_Written instruction:_ Make a faithful copy of the provided passage.

═══ Provided passage

クラシック音楽の全作曲家の中で、最もCD発売点数が多い、ヨハン・セバスティアン・バッハ。続々と発売されるバッハ録音の中から、スタッフの一推しディスクをご紹介していきます。バッハ演奏の最前線となる録音の数々にぜひご注目ください!
ファースト・アルバム『Joy of Bach』(KKC6035)がフランスの権威ある音楽雑誌Diapasonにおいて高く評価され、日本でも注目を集めたオルガニスト、中田恵子のセカンド・アルバム『Pray with Bach』。バッハのコラールが集められた曲集「オルガン小曲集(オルゲルビュヒライン)」からの楽曲を中心に、前奏曲とフーガ、トッカータとフーガを最初と真ん中と最後に挟み込んだプログラムで、中田恵子が教会付きのオルガニストを務める鎌倉雪ノ下教会のオルガンを使用しています。この選曲は、コロナ禍下にあって、教会での礼拝もままならない社会状況の中、普段、礼拝で弾いている楽曲を録音に取り上げたいという思いでなされたといいます。小曲の中にもさまざまな工夫が凝らされたバッハの珠玉の楽曲の数々を実に丁寧に紡いでいきます。ただただオルガンとバッハの楽曲と真摯に向き合い、虚飾を排したその演奏は、聴き手の心の奥底にまでじんわりとあたたかく染み入ってくるものでしょう。ブックレットには、中田恵子によるこのアルバムへの思いと各楽曲の丁寧で分かりやすい中田恵子自身による解説を収録しています。演奏・解説ともにバッハの楽曲への愛情と敬意が感じられるでしょう。また録音は、ALTUSレーベルで数々の名録音を手掛けている名エンジニア、斎藤啓介氏。オルガンの美しい音色とその音色が広がる教会の空間をとらえた超優秀ワンポイント録音です。ジャケット及びブックレットにはドラマーで作曲家の福盛進也が撮り下ろした雰囲気ある写真が使われており、装丁、デザインも美しいものとなっています。演奏から、プログラム・解説・録音・アートワークに至るまで実に丁寧に作られた美しいCDで手元に置いておきたくなることでしょう。すばらしいバッハのオルガン・アルバムです。

══════
═══ Data block

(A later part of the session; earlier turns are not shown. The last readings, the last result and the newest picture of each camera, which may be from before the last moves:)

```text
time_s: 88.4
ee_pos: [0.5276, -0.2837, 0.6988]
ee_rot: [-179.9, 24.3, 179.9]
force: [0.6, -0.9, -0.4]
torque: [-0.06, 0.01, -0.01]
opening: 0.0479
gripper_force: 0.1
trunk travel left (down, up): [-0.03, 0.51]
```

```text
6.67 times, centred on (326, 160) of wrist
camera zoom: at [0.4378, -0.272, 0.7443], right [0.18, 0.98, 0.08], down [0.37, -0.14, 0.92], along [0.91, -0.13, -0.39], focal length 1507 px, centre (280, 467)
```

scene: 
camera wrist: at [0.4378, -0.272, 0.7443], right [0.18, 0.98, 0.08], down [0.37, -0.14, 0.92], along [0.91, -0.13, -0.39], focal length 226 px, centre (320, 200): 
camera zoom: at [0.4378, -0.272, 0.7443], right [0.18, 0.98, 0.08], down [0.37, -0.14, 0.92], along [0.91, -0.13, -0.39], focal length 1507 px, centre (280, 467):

══════

_Task result:_
クラシック音楽の全作曲家の中で、最もCD発売点数が多い、ヨハン・セバスティアン・バッハ。続々と発売されるバッハ録音の中から、スタッフの一推しディスクをご紹介していきます。バッハ演奏の最前線となる録音の数々にぜひご注目ください!
ファースト・アルバム『Joy of Bach』(KKC6035)がフランスの権威ある音楽雑誌Diapasonにおいて高く評価され、日本でも注目を集めたオルガニスト、中田恵子のセカンド・アルバム『Pray with Bach』。バッハのコラールが集められた曲集「オルガン小曲集(オルゲルビュヒライン)」からの楽曲を中心に、前奏曲とフーガ、トッカータとフーガを最初と真ん中と最後に挟み込んだプログラムで、中田恵子が教会付きのオルガニストを務める鎌倉雪ノ下教会のオルガンを使用しています。この選曲は、コロナ禍下にあって、教会での礼拝もままならない社会状況の中、普段、礼拝で弾いている楽曲を録音に取り上げたいという思いでなされたといいます。小曲の中にもさまざまな工夫が凝らされたバッハの珠玉の楽曲の数々を実に丁寧に紡いでいきます。ただただオルガンとバッハの楽曲と真摯に向き合い、虚飾を排したその演奏は、聴き手の心の奥底にまでじんわりとあたたかく染み入ってくるものでしょう。ブックレットには、中田恵子によるこのアルバムへの思いと各楽曲の丁寧で分かりやすい中田恵子自身による解説を収録しています。演奏・解説ともにバッハの楽曲への愛情と敬意が感じられるでしょう。また録音は、ALTUSレーベルで数々の名録音を手掛けている名エンジニア、斎藤啓介氏。オルガンの美しい音色とその音色が広がる教会の空間をとらえた超優秀ワンポイント録音です。ジャケット及びブックレットにはドラマーで作曲家の福盛進也が撮り下ろした雰囲気ある写真が使われており、装丁、デザインも美しいものとなっています。演奏から、プログラム・解説・録音・アートワークに至るまで実に丁寧に作られた美しいCDで手元に置いておきたくなることでしょう。すばらしいバッハのオルガン・アルバムです。